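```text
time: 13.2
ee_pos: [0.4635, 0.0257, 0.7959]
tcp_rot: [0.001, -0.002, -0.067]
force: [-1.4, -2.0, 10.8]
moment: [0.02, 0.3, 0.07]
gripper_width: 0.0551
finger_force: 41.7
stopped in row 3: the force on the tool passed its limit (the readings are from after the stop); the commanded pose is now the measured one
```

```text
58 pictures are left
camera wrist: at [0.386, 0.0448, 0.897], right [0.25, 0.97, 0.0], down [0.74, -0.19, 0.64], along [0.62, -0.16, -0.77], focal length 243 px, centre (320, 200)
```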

GIVEN PROBLEM> Copy out the material word for word and line for line.

ANSWER FOR THIS EXERCISE>
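```text
time: 13.2
ee_pos: [0.4635, 0.0257, 0.7959]
tcp_rot: [0.001, -0.002, -0.067]
force: [-1.4, -2.0, 10.8]
moment: [0.02, 0.3, 0.07]
gripper_width: 0.0551
finger_force: 41.7
stopped in row 3: the force on the tool passed its limit (the readings are from after the stop); the commanded pose is now the measured one
```

```text
58 pictures are left
camera wrist: at [0.386, 0.0448, 0.897], right [0.25, 0.97, 0.0], down [0.74, -0.19, 0.64], along [0.62, -0.16, -0.77], focal length 243 px, centre (320, 200)
```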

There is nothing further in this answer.